Mounting of the roller to the brackets is quite easy because the lug, being free to rotate within its housing, tends to center itself when it contacts any part of the bracket. The angled sides of lug 15 and slot 19 make mounting easier by providing easier entry of the lug into the slot.
FIG. 7 shows an alternative embodiment, in which the lug is rectangular in cross-section. Such a lug will function perfectly well, but will be somewhat more difficult to install. Also, because clearance is required between the lug and the sides of the slot in the bracket to which it is mounted, the roller center will have some freedom of movement which may be undesirable.
While the foregoing has described application of the invention to the idler ends of rollers, it will be apparent that the same configuration of bracket and trunnion can be used at the torque carrying end of a roller. FIG. 8 shows a conventional spring motor having lug 33 a part thereof. Lug 33 is offset from the axis of the roller. Clutches and other cord or chain operated mechanisms can also be designed with the spear offset from the roller axis for use with brackets of the type shown in FIG. 2.
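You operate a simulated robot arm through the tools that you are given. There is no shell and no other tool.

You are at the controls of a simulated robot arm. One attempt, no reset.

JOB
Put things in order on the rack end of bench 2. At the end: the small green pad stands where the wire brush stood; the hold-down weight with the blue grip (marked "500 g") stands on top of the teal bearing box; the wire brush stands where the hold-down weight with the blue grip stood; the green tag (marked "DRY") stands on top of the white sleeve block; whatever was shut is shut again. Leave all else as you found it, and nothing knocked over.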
Conventional gudgeon pin and bracket arrangements suffer from the disadvantage that one end of the roller must be supported on a rather small pin. Window shades that undergo frequent usage often fail due to wear failure of the pin. Our invention provides much larger bearing surfaces which can be optimized to reduce wear by appropriate choices of materials for the trunnion and the housing.
Although the invention has been described with reference to particular embodiments, it is to be understood that these embodiments are merely illustrative of the application of the principles of the invention. Numerous modifications may be made therein and other arrangements may be devised without departing from the spirit and scope of the invention.